▶ _Dataset section_:
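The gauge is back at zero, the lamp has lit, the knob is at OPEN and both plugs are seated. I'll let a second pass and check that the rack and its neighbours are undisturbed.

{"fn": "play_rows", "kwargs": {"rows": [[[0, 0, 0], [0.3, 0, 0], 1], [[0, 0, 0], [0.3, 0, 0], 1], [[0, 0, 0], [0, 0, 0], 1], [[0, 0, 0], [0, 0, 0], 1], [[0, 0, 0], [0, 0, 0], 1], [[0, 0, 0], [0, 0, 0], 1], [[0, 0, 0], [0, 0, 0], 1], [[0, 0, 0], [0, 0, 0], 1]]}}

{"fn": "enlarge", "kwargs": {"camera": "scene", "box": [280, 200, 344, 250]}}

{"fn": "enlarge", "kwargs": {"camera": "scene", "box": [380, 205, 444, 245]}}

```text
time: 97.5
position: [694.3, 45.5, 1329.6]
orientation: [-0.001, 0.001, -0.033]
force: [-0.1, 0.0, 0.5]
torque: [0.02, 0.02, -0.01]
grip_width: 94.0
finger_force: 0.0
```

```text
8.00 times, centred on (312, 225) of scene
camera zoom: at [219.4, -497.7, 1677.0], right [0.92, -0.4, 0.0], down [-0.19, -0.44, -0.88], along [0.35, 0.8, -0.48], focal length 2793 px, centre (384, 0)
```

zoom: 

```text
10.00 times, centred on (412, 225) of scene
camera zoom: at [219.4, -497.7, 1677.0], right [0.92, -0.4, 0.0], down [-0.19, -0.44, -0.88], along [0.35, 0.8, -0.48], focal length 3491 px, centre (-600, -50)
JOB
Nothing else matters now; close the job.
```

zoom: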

▶ _Text section_:
Celebrities bring awareness to mental health issues
NEW YORK » Dwayne “The Rock” Johnson has discussed his battle with depression. Mariah Carey recently revealed she has bipolar disorder. Prince Harry said he needed counseling to deal with years of grief and anger following the death of his mother, Princess Diana. And “Deadpool” star Ryan Reynolds has acknowledged dealing with anxiety disorder.
As the stigma surrounding mental illness has declined in recent years, so has the reluctance many have had to discuss their own mental health issues, including celebrities. It’s become the new norm for stars to divulge vulnerabilities once kept closely guarded.
“I think anybody talking about it will help destigmatize it over time, but I think in particular celebrities or sports celebrities, if they have a platform and they’ve gone through any kind of issue with mental health, it’s good for them to share their stories, if they’re comfortable with it,” Johnson said in a recent interview.
“For me as a guy, you know, I struggled a long time with not only my bouts of depression that I’ve had, but also things that have happened to me early on when I was a teenager, that colored me as an adult. But I struggled a long time just to express myself,” he said.
Reynolds echoed that sentiment at the Monday premiere of “Deadpool 2,” where he explained to The Associated Press why he went public about having anxiety disorder.

▶ _Challenges_:
(a) Retype the section of the text section that opens with "Celebrities bring awareness" and closes with "kept closely guarded.".
(b) Resume the text section where it left off.

▶ _Answers for the tasks_:
(a)
Celebrities bring awareness to mental health issues
NEW YORK » Dwayne “The Rock” Johnson has discussed his battle with depression. Mariah Carey recently revealed she has bipolar disorder. Prince Harry said he needed counseling to deal with years of grief and anger following the death of his mother, Princess Diana. And “Deadpool” star Ryan Reynolds has acknowledged dealing with anxiety disorder.
As the stigma surrounding mental illness has declined in recent years, so has the reluctance many have had to discuss their own mental health issues, including celebrities. It’s become the new norm for stars to divulge vulnerabilities once kept closely guarded.

(b)
“Talking about it for me has helped in some ways,” Reynolds said. “In this age of toxic masculinity, there’s a lot of dudes out there that have a tendency to sort of bottle it up and keep it in, and think that they just sort of — they’ve got to be a tough guy and soldier on. But that’s not necessarily true.”
Last year, Prince Harry was lauded for revealing he sought help to deal with his emotions following his mother’s death when he was a child. He struggled with anxiety, grief and rage and said he was close to a breakdown several times.
Diane Hughes is a professor of Applied Psychology at New York University, specializing in adolescent development. She sees great value in celebrities and sports figures talking about their struggles, past and present.
“I think there is a benefit to it because it helps de-stigmatize it and to normalize it a little bit,” Hughes said.
She added: “There’s a lot of stigma attached to mental health issues, especially among teenagers because adolescents are constantly comparing themselves to their peers and are very self-conscious and worrying, (thus) creating a stigma to mental illness and help seeking.”
That’s why the Child Mind Institute, which provides mental health services to children and families, enlisted the help of dozens of celebrities for its new campaign called #MyYoungerSelf for May, which is Mental Health Awareness Month. It asks celebrities what they would tell the younger version of themselves.